▸ **Request**: Gather all lines from the material that contain the word "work".

▸ **Data lines**:
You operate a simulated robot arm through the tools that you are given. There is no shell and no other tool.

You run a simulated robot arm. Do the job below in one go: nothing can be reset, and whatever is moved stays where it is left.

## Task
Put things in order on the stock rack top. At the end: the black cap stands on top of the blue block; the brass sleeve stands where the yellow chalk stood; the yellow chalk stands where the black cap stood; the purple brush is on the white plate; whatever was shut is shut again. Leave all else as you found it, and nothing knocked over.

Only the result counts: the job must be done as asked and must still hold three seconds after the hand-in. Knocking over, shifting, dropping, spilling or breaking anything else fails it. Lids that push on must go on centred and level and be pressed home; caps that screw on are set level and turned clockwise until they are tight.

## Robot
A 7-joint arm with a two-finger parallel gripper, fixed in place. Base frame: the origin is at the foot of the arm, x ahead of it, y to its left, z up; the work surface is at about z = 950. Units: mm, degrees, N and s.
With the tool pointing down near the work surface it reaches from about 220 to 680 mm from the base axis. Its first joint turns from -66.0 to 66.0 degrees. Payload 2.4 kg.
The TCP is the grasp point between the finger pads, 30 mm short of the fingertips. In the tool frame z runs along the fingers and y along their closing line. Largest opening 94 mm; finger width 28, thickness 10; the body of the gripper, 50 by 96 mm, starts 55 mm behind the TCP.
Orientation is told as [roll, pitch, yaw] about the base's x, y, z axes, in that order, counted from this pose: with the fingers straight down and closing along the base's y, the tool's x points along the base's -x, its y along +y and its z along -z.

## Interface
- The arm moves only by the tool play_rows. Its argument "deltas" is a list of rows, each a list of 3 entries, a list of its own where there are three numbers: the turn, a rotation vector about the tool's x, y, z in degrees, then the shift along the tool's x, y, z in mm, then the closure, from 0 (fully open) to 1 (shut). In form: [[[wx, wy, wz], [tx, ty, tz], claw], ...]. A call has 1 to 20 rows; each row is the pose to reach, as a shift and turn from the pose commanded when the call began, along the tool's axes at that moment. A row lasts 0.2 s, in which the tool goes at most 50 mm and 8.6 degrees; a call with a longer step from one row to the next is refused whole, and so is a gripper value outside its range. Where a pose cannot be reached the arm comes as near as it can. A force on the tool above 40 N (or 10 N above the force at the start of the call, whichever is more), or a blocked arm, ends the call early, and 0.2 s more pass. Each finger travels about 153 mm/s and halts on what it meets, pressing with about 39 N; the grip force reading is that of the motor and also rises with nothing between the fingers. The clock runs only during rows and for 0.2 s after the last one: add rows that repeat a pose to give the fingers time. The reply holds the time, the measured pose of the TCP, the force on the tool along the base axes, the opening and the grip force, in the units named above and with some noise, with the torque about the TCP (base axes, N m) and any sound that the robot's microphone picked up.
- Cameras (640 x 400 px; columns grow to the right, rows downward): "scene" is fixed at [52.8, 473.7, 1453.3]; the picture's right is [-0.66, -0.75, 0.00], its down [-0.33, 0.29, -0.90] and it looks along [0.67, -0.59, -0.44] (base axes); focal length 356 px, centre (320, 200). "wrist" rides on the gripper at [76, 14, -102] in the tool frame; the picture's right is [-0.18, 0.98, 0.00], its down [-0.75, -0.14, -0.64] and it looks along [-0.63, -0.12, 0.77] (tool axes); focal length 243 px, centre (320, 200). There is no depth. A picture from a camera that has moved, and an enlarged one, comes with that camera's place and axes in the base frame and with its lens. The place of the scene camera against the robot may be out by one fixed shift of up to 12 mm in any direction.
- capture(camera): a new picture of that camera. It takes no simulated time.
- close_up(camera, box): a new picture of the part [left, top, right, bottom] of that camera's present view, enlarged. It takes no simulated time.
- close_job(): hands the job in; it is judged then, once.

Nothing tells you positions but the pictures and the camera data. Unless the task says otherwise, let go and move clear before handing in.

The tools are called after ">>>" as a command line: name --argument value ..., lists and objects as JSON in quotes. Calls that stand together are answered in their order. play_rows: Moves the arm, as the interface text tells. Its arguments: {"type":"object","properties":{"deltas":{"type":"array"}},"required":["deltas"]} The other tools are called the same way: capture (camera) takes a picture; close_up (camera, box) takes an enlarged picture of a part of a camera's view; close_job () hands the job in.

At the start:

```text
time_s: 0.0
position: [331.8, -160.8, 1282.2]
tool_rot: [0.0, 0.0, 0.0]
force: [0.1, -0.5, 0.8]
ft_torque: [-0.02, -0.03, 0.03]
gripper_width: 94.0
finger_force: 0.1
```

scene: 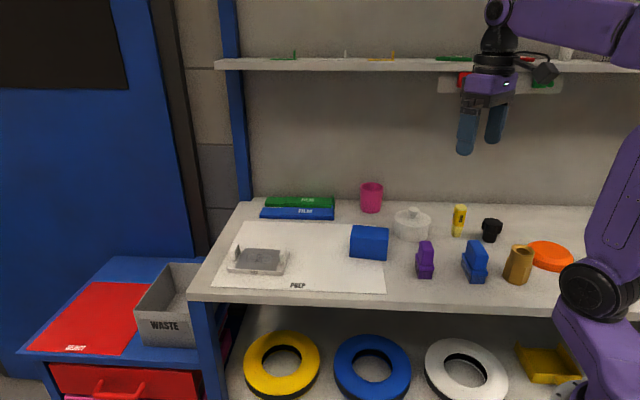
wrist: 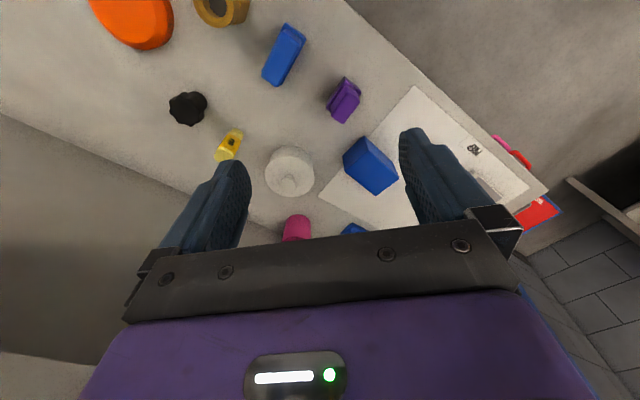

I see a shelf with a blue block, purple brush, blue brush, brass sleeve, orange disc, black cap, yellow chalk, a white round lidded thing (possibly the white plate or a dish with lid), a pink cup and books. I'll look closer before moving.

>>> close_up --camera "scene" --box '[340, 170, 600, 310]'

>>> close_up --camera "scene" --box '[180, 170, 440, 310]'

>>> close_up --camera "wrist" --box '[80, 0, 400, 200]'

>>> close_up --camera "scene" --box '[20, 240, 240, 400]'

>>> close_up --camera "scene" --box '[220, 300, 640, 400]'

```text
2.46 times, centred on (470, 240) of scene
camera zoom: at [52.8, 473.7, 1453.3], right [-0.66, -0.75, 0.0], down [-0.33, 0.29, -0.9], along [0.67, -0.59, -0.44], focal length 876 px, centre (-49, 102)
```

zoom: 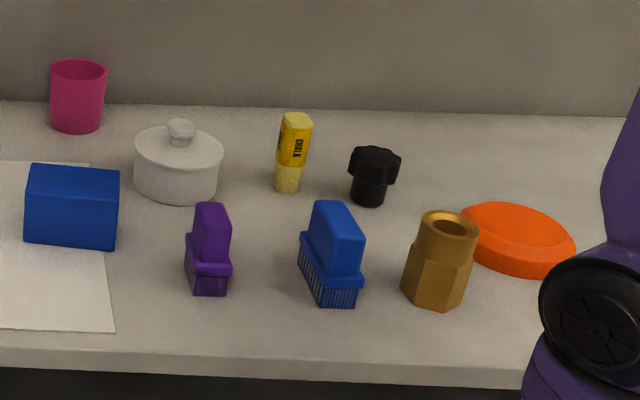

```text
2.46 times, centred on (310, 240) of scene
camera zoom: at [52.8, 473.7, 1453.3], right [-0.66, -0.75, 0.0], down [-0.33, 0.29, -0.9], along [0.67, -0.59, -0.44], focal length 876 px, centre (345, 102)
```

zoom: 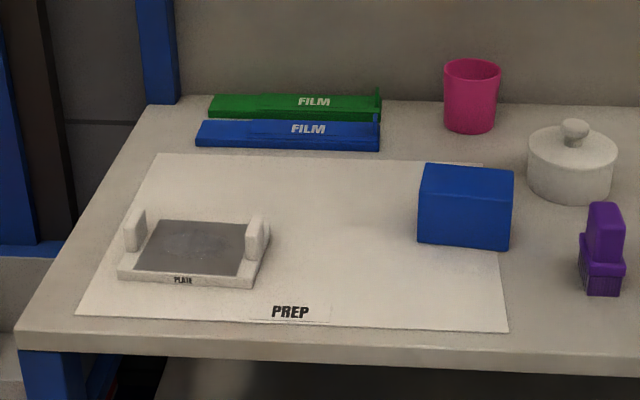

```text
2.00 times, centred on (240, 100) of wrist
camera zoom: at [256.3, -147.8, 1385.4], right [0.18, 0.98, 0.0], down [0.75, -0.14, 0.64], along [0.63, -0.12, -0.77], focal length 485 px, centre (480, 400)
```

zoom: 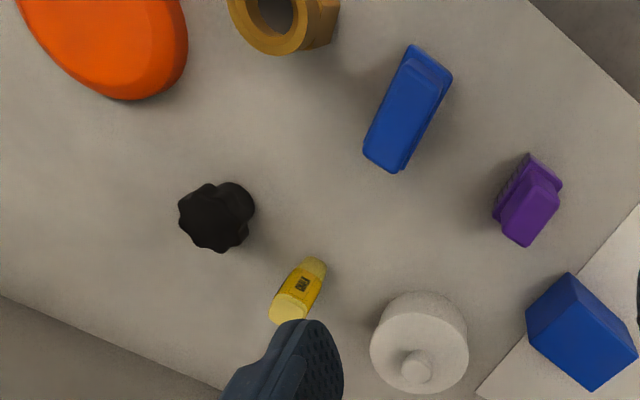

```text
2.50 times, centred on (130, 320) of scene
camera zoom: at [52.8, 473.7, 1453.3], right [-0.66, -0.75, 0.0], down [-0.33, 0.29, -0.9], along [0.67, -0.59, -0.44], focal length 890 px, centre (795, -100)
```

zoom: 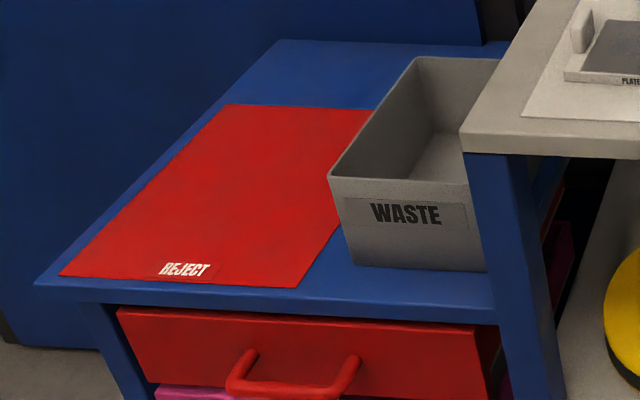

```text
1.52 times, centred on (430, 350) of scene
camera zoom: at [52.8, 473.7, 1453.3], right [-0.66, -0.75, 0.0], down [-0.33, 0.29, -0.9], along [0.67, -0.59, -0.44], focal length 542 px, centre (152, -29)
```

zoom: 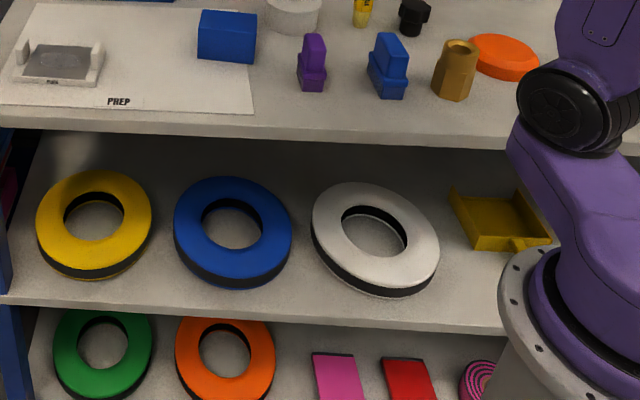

▸ **Solution for this task**:
A 7-joint arm with a two-finger parallel gripper, fixed in place. Base frame: the origin is at the foot of the arm, x ahead of it, y to its left, z up; the work surface is at about z = 950. Units: mm, degrees, N and s.
With the tool pointing down near the work surface it reaches from about 220 to 680 mm from the base axis. Its first joint turns from -66.0 to 66.0 degrees. Payload 2.4 kg.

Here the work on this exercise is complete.